Exercise: Retype the text excerpt from its first word to its last.

## Start Text excerpt

Nowhere Men
Nick Inman wants to know where you’re at.
In Philosophy Now magazine
Actually, the crunch question would seem to be, “why am I who the anthropologists say I am, and what the physical scientists say I am?”
That and how did existence itself come to be such that it evolved into who or what or why others speculate that I am.
Including philosophers.
Of course, we seem far, far removed from an answer that definitive. So what real choice do we have [in the interim] but to explore possibilities short of that. After all, they are no less fascinating to ponder.
Here we start getting closer to the “stuff” that fascinates me the most. The part in particular where we delve into the relationship between brain matter precipitating mind precipitating consciousness precipitating “I”. Is any of that ever really within our command as autonomous matter? Or is it intertwined in one or another manifestation of God or pantheism? The part where wherever you are there is no getting around the most fundamental fonts of all.
Again, aspects of “I” that are applicable to all of us. Given the gap between “I” and all there is to know about all there is to know. But far more fascinating to me is the part where, given some measure of autonomy, “I” and “you” and “they” are not able to pin down what seems to be true for all of us.
And, for some, this marks the end of the discussion. In other words, is this or is this not inherently and necessarily a manifestation of biological imperatives? The part about dasein is merely subsumed by the determinists in the assumption that it is.
Here on this thread though I can only start by taking an intellectual leap to autonomy. Even though I have no capacity to demonstrate that it does in fact exist.

## End Text excerpt
## Start Data block

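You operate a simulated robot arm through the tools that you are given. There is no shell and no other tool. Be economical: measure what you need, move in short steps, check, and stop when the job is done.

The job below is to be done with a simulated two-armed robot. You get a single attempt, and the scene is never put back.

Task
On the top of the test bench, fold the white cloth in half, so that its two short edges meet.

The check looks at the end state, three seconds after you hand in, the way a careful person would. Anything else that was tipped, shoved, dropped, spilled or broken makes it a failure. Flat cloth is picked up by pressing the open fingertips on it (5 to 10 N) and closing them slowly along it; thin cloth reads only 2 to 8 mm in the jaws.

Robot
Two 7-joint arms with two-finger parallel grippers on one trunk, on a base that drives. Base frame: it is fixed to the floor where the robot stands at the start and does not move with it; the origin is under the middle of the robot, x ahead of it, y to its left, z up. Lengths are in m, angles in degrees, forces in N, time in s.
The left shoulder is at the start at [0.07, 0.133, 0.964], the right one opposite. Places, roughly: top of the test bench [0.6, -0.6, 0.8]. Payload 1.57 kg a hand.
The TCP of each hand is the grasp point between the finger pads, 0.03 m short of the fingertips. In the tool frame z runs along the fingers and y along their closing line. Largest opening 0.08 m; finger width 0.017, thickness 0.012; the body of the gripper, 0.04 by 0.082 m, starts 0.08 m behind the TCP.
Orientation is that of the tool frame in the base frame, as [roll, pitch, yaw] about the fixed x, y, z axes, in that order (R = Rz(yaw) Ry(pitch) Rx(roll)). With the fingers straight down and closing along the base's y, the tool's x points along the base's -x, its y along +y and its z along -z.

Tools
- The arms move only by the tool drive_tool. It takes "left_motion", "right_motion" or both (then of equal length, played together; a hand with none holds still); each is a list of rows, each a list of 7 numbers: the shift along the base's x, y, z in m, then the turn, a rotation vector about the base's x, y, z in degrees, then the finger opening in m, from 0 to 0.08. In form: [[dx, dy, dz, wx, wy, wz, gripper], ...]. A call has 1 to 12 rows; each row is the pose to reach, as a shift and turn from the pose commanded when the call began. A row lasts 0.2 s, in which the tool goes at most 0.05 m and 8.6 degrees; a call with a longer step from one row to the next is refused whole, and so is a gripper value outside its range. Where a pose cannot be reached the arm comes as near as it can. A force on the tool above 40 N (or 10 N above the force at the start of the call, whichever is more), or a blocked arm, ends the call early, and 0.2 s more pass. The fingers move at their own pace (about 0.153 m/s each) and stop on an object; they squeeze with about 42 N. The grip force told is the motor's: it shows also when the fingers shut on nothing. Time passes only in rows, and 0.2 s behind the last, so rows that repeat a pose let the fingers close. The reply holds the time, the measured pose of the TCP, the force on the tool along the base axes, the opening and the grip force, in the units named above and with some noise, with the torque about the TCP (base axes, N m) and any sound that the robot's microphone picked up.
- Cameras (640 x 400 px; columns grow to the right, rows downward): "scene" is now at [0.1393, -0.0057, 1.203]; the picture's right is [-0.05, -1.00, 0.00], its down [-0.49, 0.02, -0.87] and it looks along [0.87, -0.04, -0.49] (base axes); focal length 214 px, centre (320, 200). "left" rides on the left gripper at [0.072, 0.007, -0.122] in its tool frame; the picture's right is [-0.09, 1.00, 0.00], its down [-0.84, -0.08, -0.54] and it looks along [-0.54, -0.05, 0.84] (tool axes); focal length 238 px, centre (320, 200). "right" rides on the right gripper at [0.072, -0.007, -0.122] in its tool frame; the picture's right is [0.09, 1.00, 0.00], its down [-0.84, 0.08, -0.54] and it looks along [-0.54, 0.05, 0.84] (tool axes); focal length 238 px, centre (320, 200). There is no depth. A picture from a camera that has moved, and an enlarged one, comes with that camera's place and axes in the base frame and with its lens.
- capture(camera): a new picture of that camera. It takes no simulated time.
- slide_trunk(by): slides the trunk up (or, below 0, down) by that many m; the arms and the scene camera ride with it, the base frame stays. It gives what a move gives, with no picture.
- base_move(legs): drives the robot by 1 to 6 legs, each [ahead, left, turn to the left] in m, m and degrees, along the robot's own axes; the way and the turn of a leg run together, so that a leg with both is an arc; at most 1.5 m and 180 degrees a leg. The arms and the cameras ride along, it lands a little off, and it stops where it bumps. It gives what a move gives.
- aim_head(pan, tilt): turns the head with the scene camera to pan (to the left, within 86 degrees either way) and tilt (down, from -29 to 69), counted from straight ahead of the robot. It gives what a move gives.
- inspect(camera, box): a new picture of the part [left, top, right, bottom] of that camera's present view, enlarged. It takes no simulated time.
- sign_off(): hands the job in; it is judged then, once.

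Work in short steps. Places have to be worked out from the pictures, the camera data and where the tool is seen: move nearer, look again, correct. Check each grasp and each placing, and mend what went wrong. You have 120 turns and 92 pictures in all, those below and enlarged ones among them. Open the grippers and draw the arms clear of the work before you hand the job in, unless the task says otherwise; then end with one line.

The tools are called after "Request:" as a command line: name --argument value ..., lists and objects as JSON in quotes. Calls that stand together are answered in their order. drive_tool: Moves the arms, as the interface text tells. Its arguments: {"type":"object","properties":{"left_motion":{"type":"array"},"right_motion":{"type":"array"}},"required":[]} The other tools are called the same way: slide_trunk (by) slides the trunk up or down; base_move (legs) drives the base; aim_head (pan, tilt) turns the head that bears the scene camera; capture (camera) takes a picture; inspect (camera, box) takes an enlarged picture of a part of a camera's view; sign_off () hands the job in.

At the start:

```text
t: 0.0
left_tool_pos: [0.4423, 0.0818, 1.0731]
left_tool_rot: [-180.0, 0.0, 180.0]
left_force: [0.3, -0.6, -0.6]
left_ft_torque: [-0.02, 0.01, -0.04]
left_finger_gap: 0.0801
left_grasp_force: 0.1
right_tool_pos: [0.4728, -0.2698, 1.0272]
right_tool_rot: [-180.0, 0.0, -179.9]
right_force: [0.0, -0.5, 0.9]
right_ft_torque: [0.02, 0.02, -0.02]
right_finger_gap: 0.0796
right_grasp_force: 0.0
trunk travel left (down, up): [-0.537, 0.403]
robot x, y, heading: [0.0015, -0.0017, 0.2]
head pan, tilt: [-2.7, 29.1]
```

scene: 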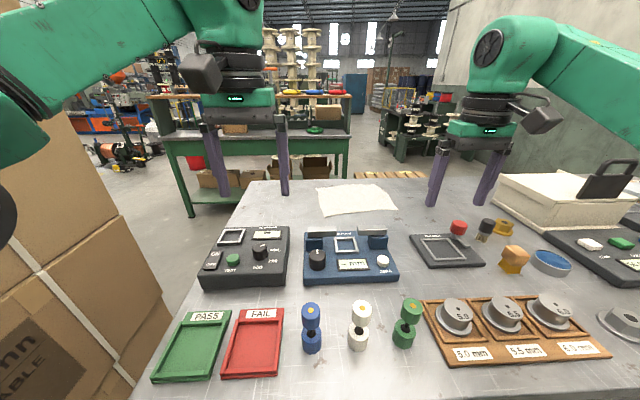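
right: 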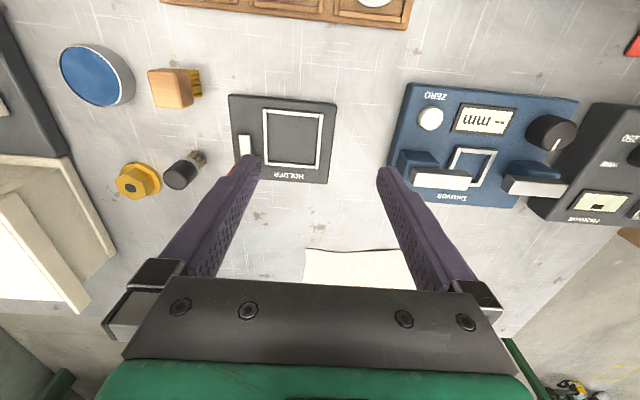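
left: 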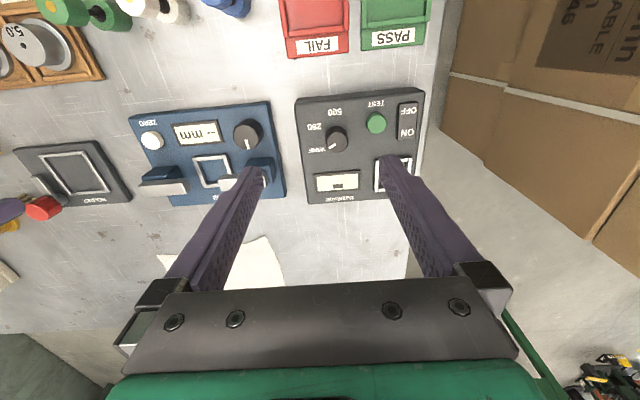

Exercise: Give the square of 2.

## End Data block

Correct response:
Nowhere Men
Nick Inman wants to know where you’re at.
In Philosophy Now magazine
Actually, the crunch question would seem to be, “why am I who the anthropologists say I am, and what the physical scientists say I am?”
That and how did existence itself come to be such that it evolved into who or what or why others speculate that I am.
Including philosophers.
Of course, we seem far, far removed from an answer that definitive. So what real choice do we have [in the interim] but to explore possibilities short of that. After all, they are no less fascinating to ponder.
Here we start getting closer to the “stuff” that fascinates me the most. The part in particular where we delve into the relationship between brain matter precipitating mind precipitating consciousness precipitating “I”. Is any of that ever really within our command as autonomous matter? Or is it intertwined in one or another manifestation of God or pantheism? The part where wherever you are there is no getting around the most fundamental fonts of all.
Again, aspects of “I” that are applicable to all of us. Given the gap between “I” and all there is to know about all there is to know. But far more fascinating to me is the part where, given some measure of autonomy, “I” and “you” and “they” are not able to pin down what seems to be true for all of us.
And, for some, this marks the end of the discussion. In other words, is this or is this not inherently and necessarily a manifestation of biological imperatives? The part about dasein is merely subsumed by the determinists in the assumption that it is.
Here on this thread though I can only start by taking an intellectual leap to autonomy. Even though I have no capacity to demonstrate that it does in fact exist.